** YOUR TASK **
Set down exactly the lines from the one with "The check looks" to the one with "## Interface", both included, and no line outside that range. The answer is a JSON array that holds each line as a string and skips blank lines.

>> Begin SOURCE DATA

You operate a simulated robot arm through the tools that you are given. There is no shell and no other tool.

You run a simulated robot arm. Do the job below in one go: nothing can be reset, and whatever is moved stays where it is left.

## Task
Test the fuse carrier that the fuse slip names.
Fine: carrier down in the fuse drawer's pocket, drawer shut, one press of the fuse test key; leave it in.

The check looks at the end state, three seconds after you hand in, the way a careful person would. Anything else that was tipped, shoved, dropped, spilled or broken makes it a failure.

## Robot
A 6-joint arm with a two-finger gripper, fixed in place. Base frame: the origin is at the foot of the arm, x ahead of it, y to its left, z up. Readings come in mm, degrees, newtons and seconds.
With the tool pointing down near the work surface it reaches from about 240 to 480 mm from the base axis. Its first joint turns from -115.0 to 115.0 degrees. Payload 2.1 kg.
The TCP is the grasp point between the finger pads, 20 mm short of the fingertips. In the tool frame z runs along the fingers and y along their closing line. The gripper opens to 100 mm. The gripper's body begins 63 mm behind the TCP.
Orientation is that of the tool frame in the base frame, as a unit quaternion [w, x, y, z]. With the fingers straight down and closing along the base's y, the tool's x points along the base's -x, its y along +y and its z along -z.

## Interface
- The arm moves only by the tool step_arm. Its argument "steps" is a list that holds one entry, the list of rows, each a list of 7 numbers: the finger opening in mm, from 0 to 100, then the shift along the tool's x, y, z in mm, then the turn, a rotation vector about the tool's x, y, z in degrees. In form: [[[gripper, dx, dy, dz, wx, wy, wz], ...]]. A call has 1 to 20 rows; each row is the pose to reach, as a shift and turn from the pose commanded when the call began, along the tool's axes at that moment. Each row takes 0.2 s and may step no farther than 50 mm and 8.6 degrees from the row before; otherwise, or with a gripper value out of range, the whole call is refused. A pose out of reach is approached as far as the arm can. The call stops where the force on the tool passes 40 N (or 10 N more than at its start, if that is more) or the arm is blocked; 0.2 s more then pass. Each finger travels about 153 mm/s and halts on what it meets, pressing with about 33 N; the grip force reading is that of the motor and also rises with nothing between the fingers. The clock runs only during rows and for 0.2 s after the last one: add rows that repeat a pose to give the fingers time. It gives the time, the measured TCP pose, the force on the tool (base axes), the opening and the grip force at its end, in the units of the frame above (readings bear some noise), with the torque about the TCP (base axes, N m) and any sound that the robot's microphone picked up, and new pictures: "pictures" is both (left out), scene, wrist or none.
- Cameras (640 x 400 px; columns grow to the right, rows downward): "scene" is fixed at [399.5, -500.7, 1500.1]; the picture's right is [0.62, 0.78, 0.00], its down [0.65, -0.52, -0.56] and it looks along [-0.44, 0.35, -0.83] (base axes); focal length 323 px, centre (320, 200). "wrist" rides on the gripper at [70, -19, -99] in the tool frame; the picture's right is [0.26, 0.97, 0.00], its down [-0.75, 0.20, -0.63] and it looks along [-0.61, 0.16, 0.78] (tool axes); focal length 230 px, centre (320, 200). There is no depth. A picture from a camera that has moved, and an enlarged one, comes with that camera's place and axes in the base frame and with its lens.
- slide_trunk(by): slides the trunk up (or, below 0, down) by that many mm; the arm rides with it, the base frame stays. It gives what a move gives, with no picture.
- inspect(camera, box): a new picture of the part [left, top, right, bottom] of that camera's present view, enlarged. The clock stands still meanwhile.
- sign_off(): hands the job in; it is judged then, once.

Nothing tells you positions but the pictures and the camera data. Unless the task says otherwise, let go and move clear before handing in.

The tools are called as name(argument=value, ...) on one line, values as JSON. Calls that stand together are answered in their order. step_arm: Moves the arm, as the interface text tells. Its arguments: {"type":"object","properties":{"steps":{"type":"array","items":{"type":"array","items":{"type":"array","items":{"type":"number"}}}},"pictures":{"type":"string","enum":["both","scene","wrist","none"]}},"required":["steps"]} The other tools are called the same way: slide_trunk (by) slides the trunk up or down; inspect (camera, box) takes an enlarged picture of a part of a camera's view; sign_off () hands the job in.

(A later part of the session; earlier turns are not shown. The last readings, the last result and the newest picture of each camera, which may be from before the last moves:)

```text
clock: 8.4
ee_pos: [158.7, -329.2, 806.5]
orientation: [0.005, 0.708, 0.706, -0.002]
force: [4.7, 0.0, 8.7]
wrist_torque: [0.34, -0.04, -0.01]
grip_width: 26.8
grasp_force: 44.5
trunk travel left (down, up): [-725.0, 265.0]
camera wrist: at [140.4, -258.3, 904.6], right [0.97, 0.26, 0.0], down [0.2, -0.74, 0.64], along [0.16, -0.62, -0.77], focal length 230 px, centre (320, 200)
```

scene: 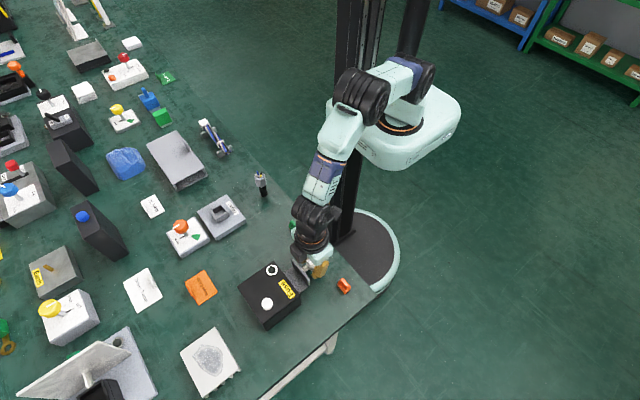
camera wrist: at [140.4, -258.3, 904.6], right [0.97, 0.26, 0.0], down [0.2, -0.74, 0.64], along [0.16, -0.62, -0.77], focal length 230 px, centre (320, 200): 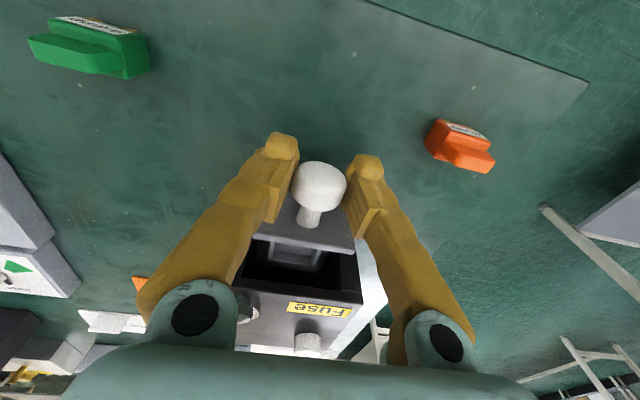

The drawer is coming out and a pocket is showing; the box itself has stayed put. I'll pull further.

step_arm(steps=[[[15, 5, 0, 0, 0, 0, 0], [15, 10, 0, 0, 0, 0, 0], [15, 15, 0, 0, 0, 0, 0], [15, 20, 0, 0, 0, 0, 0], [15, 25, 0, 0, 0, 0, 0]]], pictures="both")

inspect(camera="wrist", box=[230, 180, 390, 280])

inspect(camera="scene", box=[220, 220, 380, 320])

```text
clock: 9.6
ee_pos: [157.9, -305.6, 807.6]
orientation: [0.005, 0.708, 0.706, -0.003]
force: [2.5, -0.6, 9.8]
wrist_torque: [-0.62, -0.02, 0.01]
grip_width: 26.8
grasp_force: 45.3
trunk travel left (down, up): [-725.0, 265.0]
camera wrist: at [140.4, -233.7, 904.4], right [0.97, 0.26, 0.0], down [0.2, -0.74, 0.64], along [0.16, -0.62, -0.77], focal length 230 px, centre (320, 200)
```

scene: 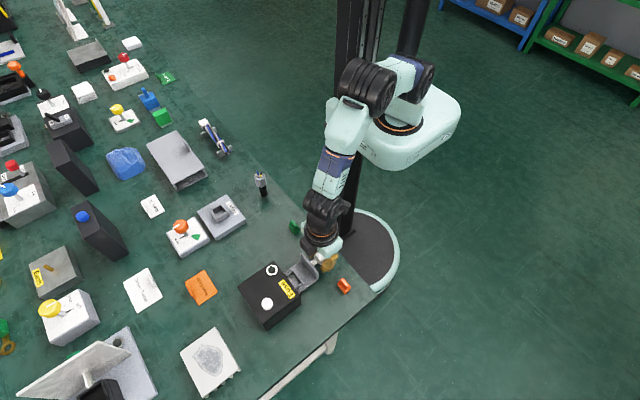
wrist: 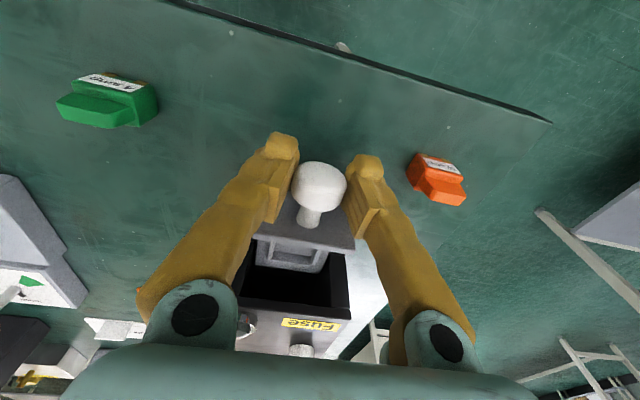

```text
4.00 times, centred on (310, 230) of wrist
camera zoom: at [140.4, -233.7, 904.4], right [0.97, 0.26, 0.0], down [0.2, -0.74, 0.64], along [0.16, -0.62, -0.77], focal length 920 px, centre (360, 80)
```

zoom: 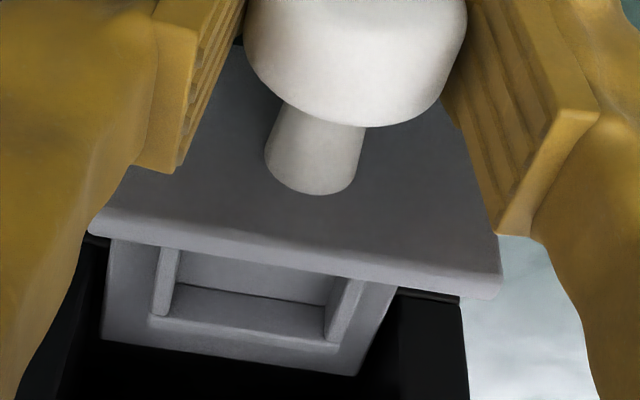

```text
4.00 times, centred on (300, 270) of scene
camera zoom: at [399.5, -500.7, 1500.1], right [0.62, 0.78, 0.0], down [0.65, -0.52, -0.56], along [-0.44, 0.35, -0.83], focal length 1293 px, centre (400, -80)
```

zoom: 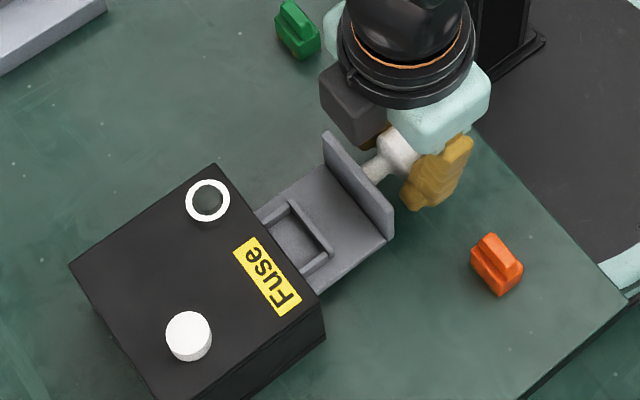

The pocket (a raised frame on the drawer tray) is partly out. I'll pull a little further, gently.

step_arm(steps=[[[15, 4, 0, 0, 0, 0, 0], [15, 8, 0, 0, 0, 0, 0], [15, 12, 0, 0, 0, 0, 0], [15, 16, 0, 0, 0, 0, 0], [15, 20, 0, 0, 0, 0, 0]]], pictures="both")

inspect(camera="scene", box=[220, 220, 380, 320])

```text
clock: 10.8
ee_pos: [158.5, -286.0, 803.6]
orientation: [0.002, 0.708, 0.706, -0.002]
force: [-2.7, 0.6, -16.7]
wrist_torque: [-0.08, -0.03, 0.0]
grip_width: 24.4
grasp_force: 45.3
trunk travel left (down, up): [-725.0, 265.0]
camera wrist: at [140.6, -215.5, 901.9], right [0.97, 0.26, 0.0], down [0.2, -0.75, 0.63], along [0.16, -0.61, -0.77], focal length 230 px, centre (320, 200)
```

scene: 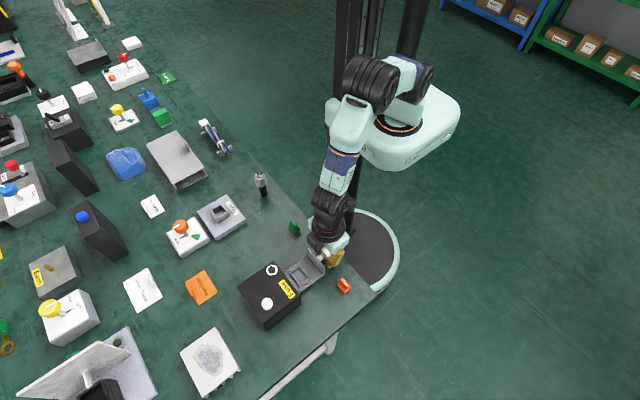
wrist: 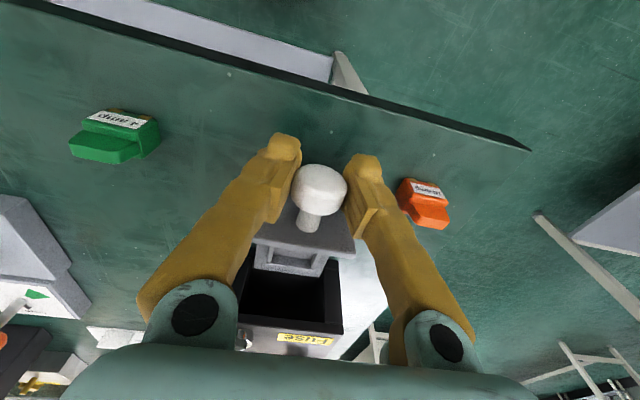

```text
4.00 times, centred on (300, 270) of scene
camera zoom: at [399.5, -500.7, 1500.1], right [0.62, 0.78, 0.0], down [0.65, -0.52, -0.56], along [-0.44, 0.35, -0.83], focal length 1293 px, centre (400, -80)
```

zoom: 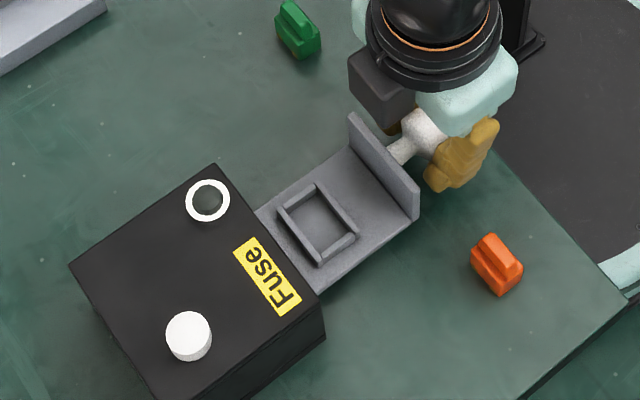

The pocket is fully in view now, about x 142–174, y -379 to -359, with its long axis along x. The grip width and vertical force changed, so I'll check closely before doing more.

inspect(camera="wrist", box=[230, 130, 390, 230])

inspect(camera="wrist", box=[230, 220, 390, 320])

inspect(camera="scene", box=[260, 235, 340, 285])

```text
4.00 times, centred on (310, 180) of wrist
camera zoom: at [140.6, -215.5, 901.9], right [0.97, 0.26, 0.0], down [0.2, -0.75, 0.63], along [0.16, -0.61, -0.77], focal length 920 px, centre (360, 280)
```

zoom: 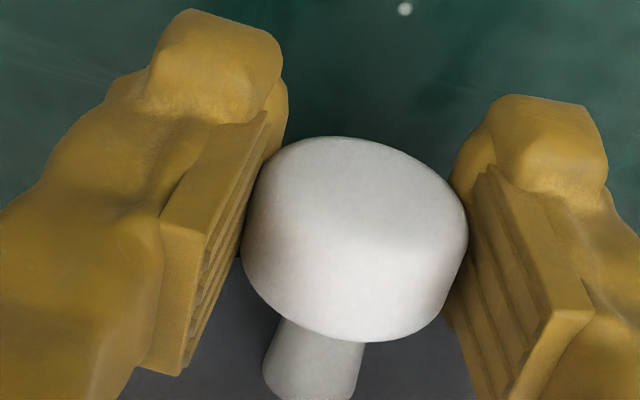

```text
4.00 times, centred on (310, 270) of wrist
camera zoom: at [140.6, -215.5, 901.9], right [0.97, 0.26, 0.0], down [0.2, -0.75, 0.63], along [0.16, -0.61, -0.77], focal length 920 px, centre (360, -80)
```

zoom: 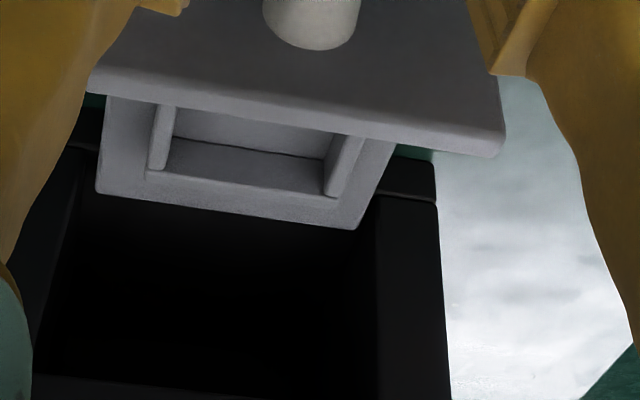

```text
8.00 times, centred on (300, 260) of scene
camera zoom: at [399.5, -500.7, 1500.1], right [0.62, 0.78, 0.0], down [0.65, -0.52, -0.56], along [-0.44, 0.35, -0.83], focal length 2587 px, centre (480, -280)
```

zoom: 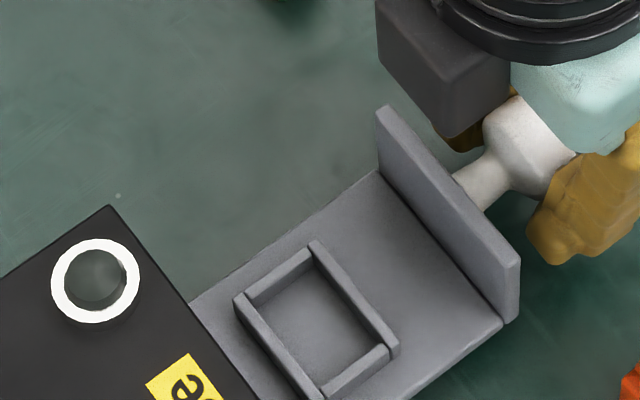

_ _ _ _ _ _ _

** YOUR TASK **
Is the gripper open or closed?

>> End SOURCE DATA

** COMPLETED EXERCISE **
[
  "The check looks at the end state, three seconds after you hand in, the way a careful person would. Anything else that was tipped, shoved, dropped, spilled or broken makes it a failure.",
  "## Robot",
  "A 6-joint arm with a two-finger gripper, fixed in place. Base frame: the origin is at the foot of the arm, x ahead of it, y to its left, z up. Readings come in mm, degrees, newtons and seconds.",
  "With the tool pointing down near the work surface it reaches from about 240 to 480 mm from the base axis. Its first joint turns from -115.0 to 115.0 degrees. Payload 2.1 kg.",
  "The TCP is the grasp point between the finger pads, 20 mm short of the fingertips. In the tool frame z runs along the fingers and y along their closing line. The gripper opens to 100 mm. The gripper's body begins 63 mm behind the TCP.",
  "Orientation is that of the tool frame in the base frame, as a unit quaternion [w, x, y, z]. With the fingers straight down and closing along the base's y, the tool's x points along the base's -x, its y along +y and its z along -z.",
  "## Interface"
]